> **Written instruction 1**: Give the stretch of the supplied text that starts with "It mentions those" and ends with "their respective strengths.", unchanged.
> **Written instruction 2**: Continue the supplied text from where it stops.

─── Supplied text ───

Hacker Newsnew | past | comments | ask | show | jobs | submitlogin

It mentions those with "dark traits" tend to be seen as poor team players, but perhaps that's exactly why these types ascend to top leadership positions. Your "team play" ability only matters to the extent that you engage in peer-to-peer relationships, which can be relatively minimal in that position compared to, say, middle management. See, for instance, Steve Jobs. I've never heard him described as a "team player", exactly.

In the end, I'd say both types are important. Obviously we need team players, but sometimes you need an auteur or benevolent dictator. Measuring success for these different types should account for their respective strengths.



In my personal experience, the problem with individuals with narcissistic psychopathic features in management or executive positions is that there's almost always opportunity costs with regard to a different way that could have achieved more with less cost. That is, they are ruthless and destructive, and claim doing so was necessary, but it's only because there was a very very simple alternate approach (often requiring some modicum of social awareness) that could have yielded something even better at a fraction of the financial and personal cost. Their approach is often presented as "harsh but necessary" when it's anything but.

─── Dataset excerpt ───

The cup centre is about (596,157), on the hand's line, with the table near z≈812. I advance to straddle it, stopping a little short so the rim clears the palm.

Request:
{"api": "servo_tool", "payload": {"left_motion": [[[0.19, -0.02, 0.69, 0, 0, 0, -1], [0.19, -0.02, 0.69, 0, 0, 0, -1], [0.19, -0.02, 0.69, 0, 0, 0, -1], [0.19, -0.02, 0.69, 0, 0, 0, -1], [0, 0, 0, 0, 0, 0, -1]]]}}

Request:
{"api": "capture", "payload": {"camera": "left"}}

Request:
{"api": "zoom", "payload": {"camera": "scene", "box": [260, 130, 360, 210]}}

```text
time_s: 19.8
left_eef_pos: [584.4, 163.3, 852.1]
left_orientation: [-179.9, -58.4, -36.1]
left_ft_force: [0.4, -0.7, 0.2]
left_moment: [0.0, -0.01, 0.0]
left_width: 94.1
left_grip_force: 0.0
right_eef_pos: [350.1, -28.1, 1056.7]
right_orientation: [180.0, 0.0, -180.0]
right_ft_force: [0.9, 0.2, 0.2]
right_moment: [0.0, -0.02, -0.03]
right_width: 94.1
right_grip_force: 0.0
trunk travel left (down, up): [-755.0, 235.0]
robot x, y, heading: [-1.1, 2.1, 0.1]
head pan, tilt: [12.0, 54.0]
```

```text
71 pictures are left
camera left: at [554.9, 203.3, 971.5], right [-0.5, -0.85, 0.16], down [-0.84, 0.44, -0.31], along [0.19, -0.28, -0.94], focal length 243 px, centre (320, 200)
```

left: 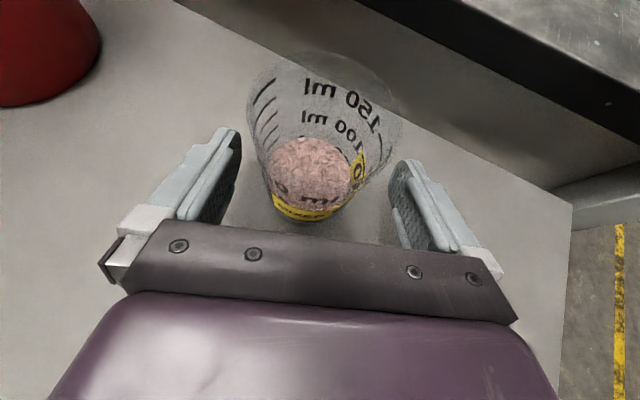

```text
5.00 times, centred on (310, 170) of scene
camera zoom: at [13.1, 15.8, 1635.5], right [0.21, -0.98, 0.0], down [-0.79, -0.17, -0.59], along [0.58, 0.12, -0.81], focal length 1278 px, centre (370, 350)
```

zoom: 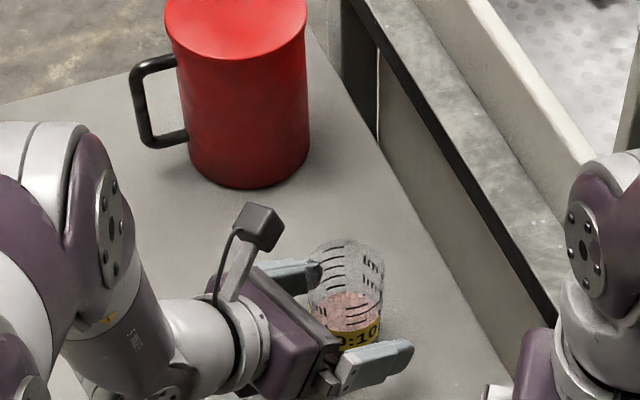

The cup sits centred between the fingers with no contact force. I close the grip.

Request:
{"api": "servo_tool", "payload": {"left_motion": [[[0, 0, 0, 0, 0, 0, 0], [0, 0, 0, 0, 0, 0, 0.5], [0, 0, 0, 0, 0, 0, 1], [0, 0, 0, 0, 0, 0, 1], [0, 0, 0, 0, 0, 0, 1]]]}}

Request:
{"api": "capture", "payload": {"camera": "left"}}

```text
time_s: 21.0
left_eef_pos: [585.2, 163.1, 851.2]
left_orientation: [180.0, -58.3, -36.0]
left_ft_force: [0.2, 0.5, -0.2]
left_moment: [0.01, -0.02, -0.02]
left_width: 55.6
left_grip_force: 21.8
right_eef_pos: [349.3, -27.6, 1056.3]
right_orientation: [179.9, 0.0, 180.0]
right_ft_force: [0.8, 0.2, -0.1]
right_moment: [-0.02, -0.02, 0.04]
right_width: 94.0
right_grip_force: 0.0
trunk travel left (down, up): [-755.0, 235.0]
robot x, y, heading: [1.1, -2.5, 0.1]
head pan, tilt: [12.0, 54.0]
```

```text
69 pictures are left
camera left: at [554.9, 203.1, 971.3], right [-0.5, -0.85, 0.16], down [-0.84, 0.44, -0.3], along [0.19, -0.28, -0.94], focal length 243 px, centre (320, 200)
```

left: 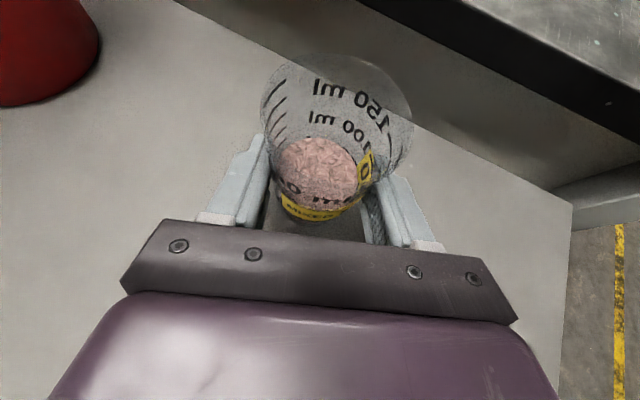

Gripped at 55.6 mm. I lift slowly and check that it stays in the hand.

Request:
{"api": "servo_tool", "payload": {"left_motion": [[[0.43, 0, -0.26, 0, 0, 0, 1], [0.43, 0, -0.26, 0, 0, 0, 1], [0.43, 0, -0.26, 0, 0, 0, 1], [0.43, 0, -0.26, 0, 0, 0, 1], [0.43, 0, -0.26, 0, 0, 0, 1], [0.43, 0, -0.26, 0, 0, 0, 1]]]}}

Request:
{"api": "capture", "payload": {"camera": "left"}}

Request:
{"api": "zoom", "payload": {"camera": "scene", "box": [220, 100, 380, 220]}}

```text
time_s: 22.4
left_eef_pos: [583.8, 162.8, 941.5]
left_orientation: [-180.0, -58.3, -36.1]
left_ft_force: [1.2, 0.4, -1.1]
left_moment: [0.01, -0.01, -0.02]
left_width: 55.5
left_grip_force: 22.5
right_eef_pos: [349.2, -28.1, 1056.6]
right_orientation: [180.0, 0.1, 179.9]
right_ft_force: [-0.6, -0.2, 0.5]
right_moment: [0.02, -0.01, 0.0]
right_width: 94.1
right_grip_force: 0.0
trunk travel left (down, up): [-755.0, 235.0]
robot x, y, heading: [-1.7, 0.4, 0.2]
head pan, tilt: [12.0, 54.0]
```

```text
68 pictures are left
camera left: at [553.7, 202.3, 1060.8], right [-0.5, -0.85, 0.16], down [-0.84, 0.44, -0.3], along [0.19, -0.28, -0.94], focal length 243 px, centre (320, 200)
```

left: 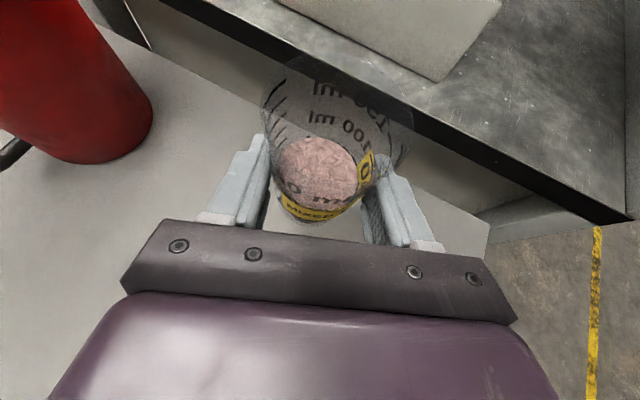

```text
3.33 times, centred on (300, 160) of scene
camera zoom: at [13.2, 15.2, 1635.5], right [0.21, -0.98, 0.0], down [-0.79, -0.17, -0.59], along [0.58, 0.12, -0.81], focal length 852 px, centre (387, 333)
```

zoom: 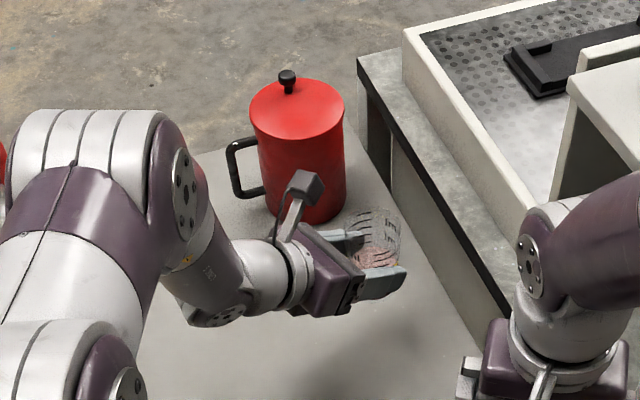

───

> **Exercise result 1**:
It mentions those with "dark traits" tend to be seen as poor team players, but perhaps that's exactly why these types ascend to top leadership positions. Your "team play" ability only matters to the extent that you engage in peer-to-peer relationships, which can be relatively minimal in that position compared to, say, middle management. See, for instance, Steve Jobs. I've never heard him described as a "team player", exactly.

In the end, I'd say both types are important. Obviously we need team players, but sometimes you need an auteur or benevolent dictator. Measuring success for these different types should account for their respective strengths.

> **Exercise result 2**:
Also, they tend to deceptively take credit for progress, in the sense that things that would have occurred regardless, even without them in that position. Often things were already in progress before they attained their position, and often the people who were responsible for that are actually eliminated by them so as to remove threats to them getting credit. This is part of the problem: that they tend to manipulate others and the system for their own gain. In fact, I'm a bit suspicious of attributions of success associated with dark traits, even in a research context, because of this phenomenon. I wouldn't say I think the association isn't there, but I think it's a serious research design problem that isn't completely addressed (e.g., let's say you have a company whose profits are starting to increase with acceleration, and a psychopath who wants to gain from that. if they move up in a leadership position as they see it as profitable personally, are subsequent institutional gains due to them or the pre-existing conditions the psychopath appraised? It will look like the gains occurred after the psychopath entered the position, but in reality, the causal direction goes the other way around -- that the psychopath was attracted to the position because they saw it as something that would reflect well on them).

I think there's some kind of bias in play with these sorts of social-personality characteristics, where people tend to have a blind spot to the opportunity costs of this behavior (akin to survivorship bias but different). It probably has an established name, but I don't know what it is.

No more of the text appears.